==== Source extract

MetroPOLL kurucusu Sencar: Bir taşla üç kuş vurmak istemişler

MetroPOLL Araştırma’nın kurucu ve yöneticisi Özer Sencar, AKP ve MHP’nin hazırladığı seçim yasası teklifini bir taşla üç kuş olarak niteledi.

Sencar, Twitter hesabı üzerinden şunları yazdı: “Seçim yasası millet ittifakındaki küçük partileri CHP listelerinden seçime girmeye zorlar. Bu durumda sahip oldukları beş-altı puanlık oyun muhtemelen yaklaşık üçte biri CHP listesine oy vermeyip AKP’ye geri gidebilir. Bir diğer etkisi muhalefetin cumhurbaşkanı adayının belirlenmesini etkiler. Üçüncü önemli etkisi birçok ilde MHP adaylarının AKP listesinden seçime girmek zorunda kalması. Nasıl, bir taşla üç kuş. Bakalım ‘millet ittifakı’ bu durumdan zarar görmeden çıkmayı becerebilecek mi? Yaşayıp göreceğiz.”

Sencar daha sonra başka bir tweet daha atarak zayıflayan iktidarların seçim öncesi kanun değiştirme geleneği olduğunu söyledi.

Bunun bilinen bir durum olduğunu söyleyen MetroPOLL yöneticisi, şunları dedi: “Muhalefet başarılı bir şekilde bu oyunu bozma şansına sahiptir. Liderlerin akil ve özverili olması yeterlidir. Unutmayalım seçimin kaderini bütün bunlara rağmen cumhurbaşkanı adayları belirleyecek.”

Karar gazetesi yazarı Akyol: Hazırlanan seçim kanunu “bizi kazandırsın” düşüncesiyle hazırlanmış

Karar gazetesi yazarı Taha Akyol, iktidarın hazırladığı seçim kanunu değişikliğinin muhalefetin aleyhine, iktidarın lehine olduğunu belirterek “Seçimlerin hür ve adil yapıldığına milletin büyük çoğunluğunun güvenmesi gibi yüksek felsefi ve siyasi etik değerlerden ziyade, bizi kazandırsın düşüncesiyle hazırlanmış bir kanun teklifidir bu” diye yazdı.

Bugün yayımlanan yazısında teklifi dört noktada sakıncalı bulduğuna vurgu yapan Akyol, “Teklifin, demokrasinin can damarı olan seçimleri büyük çoğunluğun güveneceği ve uzlaşmayla benimsenmiş kurallara göre değil, kendi çıkarına öncelik vererek düzenlemek istendiği açık. Teklif yasalaşırsa bugünkü AYM iptal eder mi? AYM’nin üye kompozisyonu hak eksenli hukuk anlayışından otoritenin takdir yetkisi anlayışına doğru değişmekte olduğu için emin değilim” ifadelerini kullandı.

========
==== Dataset extract

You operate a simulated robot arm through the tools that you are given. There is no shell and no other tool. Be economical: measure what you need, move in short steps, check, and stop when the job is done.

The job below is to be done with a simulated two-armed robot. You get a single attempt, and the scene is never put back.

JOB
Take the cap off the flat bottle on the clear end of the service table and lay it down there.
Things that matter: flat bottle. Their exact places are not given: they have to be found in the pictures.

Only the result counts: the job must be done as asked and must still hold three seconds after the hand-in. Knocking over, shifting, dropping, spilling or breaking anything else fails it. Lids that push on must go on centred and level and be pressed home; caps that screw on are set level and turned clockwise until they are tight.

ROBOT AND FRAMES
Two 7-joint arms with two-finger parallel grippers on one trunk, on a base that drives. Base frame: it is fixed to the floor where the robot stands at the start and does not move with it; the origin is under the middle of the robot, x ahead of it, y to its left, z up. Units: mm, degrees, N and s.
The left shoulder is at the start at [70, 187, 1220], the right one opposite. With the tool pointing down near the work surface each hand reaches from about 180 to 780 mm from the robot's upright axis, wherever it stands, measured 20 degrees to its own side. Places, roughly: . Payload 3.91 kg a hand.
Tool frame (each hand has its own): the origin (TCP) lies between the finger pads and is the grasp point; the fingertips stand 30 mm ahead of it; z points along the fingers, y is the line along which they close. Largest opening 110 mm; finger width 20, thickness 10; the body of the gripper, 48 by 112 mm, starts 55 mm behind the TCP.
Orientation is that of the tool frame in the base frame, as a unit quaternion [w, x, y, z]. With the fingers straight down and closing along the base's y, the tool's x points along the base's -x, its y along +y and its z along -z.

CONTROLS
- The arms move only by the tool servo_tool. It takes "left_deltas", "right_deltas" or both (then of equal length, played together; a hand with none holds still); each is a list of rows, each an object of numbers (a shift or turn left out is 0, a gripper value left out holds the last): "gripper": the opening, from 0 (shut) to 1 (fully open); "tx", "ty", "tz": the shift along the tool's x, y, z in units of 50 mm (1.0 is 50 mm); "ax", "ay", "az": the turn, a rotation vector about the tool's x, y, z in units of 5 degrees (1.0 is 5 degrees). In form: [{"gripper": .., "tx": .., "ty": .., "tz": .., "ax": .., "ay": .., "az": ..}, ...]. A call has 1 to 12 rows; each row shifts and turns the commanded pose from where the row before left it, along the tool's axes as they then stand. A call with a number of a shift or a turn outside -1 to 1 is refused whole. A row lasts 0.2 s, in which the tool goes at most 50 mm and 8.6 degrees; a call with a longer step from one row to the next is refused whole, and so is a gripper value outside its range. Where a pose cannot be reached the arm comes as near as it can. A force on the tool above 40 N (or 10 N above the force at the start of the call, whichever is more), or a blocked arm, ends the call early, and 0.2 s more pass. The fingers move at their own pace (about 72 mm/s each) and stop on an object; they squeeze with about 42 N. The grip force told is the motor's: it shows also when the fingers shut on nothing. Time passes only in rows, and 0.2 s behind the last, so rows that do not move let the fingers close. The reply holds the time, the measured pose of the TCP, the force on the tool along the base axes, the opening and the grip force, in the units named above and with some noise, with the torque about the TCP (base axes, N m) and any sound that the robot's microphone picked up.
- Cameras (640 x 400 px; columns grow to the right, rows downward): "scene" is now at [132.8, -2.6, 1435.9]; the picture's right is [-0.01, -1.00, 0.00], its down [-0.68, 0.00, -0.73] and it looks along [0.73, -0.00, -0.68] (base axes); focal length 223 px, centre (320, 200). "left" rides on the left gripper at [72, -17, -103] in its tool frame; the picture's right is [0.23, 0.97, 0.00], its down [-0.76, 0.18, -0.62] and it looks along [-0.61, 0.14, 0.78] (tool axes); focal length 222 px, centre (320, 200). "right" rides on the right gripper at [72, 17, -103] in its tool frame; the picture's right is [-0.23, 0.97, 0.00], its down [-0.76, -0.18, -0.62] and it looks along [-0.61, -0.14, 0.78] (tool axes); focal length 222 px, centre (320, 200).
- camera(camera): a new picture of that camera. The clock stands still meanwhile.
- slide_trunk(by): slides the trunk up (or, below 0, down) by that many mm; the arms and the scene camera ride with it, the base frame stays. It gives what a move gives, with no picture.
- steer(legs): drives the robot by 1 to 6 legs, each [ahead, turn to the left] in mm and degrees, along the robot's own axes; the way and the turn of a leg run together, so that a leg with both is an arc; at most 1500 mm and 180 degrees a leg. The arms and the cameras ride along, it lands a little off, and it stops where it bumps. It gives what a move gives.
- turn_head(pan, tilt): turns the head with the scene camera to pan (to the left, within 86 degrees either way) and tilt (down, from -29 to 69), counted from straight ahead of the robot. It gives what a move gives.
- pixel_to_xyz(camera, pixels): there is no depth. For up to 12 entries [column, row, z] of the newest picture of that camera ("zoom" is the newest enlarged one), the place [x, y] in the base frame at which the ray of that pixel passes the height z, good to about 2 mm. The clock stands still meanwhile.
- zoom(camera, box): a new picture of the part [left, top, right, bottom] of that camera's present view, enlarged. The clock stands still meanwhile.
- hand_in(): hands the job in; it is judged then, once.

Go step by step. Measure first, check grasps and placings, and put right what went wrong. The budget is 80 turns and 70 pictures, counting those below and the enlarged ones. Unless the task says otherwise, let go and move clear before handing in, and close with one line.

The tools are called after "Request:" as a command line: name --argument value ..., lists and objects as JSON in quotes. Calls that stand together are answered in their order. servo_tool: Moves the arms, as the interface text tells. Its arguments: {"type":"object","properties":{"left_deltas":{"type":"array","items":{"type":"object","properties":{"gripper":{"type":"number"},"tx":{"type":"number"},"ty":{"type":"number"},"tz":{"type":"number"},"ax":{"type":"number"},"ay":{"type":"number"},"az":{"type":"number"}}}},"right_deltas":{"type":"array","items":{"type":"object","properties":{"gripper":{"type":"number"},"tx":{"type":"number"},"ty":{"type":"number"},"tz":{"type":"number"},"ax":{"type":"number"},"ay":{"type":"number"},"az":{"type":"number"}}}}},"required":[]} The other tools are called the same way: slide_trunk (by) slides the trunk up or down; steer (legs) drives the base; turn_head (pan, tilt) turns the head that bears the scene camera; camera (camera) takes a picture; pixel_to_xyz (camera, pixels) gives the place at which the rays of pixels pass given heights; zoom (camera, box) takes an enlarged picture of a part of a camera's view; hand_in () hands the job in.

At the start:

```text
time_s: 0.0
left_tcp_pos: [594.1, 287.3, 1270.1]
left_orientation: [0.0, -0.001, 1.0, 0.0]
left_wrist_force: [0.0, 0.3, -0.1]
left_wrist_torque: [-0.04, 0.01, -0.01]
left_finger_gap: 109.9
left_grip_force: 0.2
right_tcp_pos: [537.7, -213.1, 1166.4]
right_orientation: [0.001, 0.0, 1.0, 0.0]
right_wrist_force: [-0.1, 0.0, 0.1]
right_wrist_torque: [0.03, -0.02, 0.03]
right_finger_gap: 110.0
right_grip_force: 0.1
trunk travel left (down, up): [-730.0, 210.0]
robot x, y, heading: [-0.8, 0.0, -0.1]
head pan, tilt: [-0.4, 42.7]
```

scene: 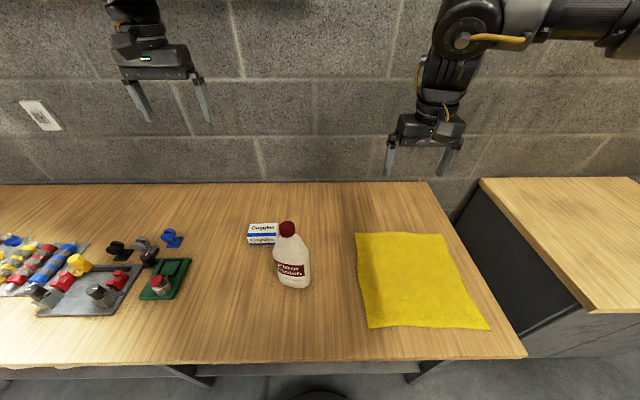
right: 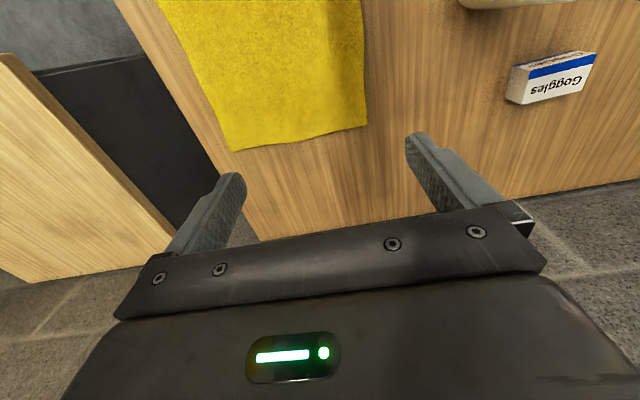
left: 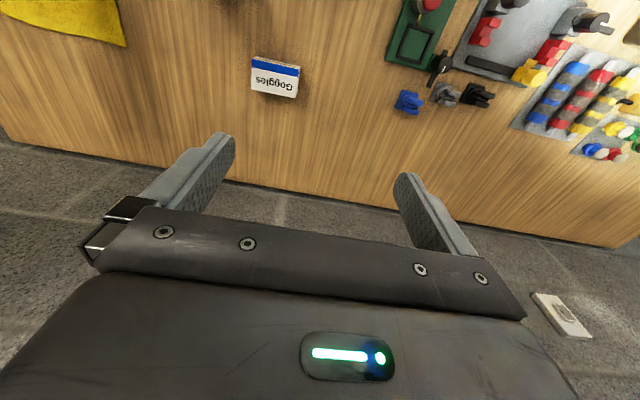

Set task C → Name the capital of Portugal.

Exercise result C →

========

Set task A → Quote the source extract word for word, starting at "Sencar, Twitter hesabı" and ending with "geleneği olduğunu söyledi.".
Set task B → Write what comes next in the source extract.

Exercise result A →
Sencar, Twitter hesabı üzerinden şunları yazdı: “Seçim yasası millet ittifakındaki küçük partileri CHP listelerinden seçime girmeye zorlar. Bu durumda sahip oldukları beş-altı puanlık oyun muhtemelen yaklaşık üçte biri CHP listesine oy vermeyip AKP’ye geri gidebilir. Bir diğer etkisi muhalefetin cumhurbaşkanı adayının belirlenmesini etkiler. Üçüncü önemli etkisi birçok ilde MHP adaylarının AKP listesinden seçime girmek zorunda kalması. Nasıl, bir taşla üç kuş. Bakalım ‘millet ittifakı’ bu durumdan zarar görmeden çıkmayı becerebilecek mi? Yaşayıp göreceğiz.”

Sencar daha sonra başka bir tweet daha atarak zayıflayan iktidarların seçim öncesi kanun değiştirme geleneği olduğunu söyledi.

Exercise result B →
Akyol şunları kaydetti:

Dört noktada ciddi surette sakıncalı buluyorum…

Mevcut seçim kanuna göre seçim dönemlerinde “başbakan ve bakanlar” seçim çalışmalarında resmi araçlarını kullanamazlar, resmi protokol uygulanamaz, karşılama törenleri yapılamaz… (Madde 65)

Buradaki amaç seçimlerde sadece partilerin yarışması, “devlet”in karıştırılmamasıdır.

İktidarın teklifinde, “CB sisteminde başbakan yok” denilerek bu haklı yasak sadece bakanlara uygulanıyor.

Peki, partili ve dahası parti lideri Cumhurbaşkanı?!.

Cumhurbaşkanlığı forsuyla, cumhurbaşkanlığı protokolüyle, bütün kamu kurumların cumhurbaşkanına arz edeceği saygı ve itaatle hatta gerektiğinde cumhurbaşkanlığı bütçesiyle seçim döneminde faaliyetlerde bulunabilecek!

Başbakan’ın durumundan daha ağır bir şekilde “devlet”in seçime sokulmasıdır bu! Zira CB sisteminde, başbakandan daha çok daha ileri dozda “devlet” ve “parti” aynı şahısta birleşmiştir.

Teklifine göre ittifaka giren partilerin çıkaracağı milletvekili sayısı, ittifakın oylarıyla değil, teker teker partilerin oylarıyla belirlenecek. Bunun anlamı, Millet İttifakı’nı oluşturan partilerden belli bir büyüklüğe ulaşamayanların oylarını boşa çıkarmaktır.

Öyle bir durumda oransal dağılım AK Parti’ye yarayacaktır. Millet İttifakı ise alacağı toplam oydan daha az oranda milletvekili çıkarabilecektir.

Muhtemelen HDP Meclis’te kanunların kabul ve reddinde kilit parti olacaktır.

Güç hırsı nasıl bir sistem tıkanması yaratabilecek, görüyorsunuz.

Siyaset bilimci Prof. Tanju Tosun, Millet İttifakı’ndaki partilerin ortak adaylar, hatta ortak listeler hazırlamak gibi çok zor bir durumla karşı karşıya kalabileceğini belirtti. “Zaten böyle bir iktidarın adil oynamasını kimse beklememeliydi” diye de yazdı.

Görüşmemizde Prof. Tosun, sadece Millet İttifakı’ndaki küçük partilerin değil, illerde ikinci sırada gelememesi durumda MHP’nin de kaybedebileceğini, iller düzeyindeki oy dağılımın belirleyici olacağını belirtti.

Her durumda temsilde adalet daha da bozulacak.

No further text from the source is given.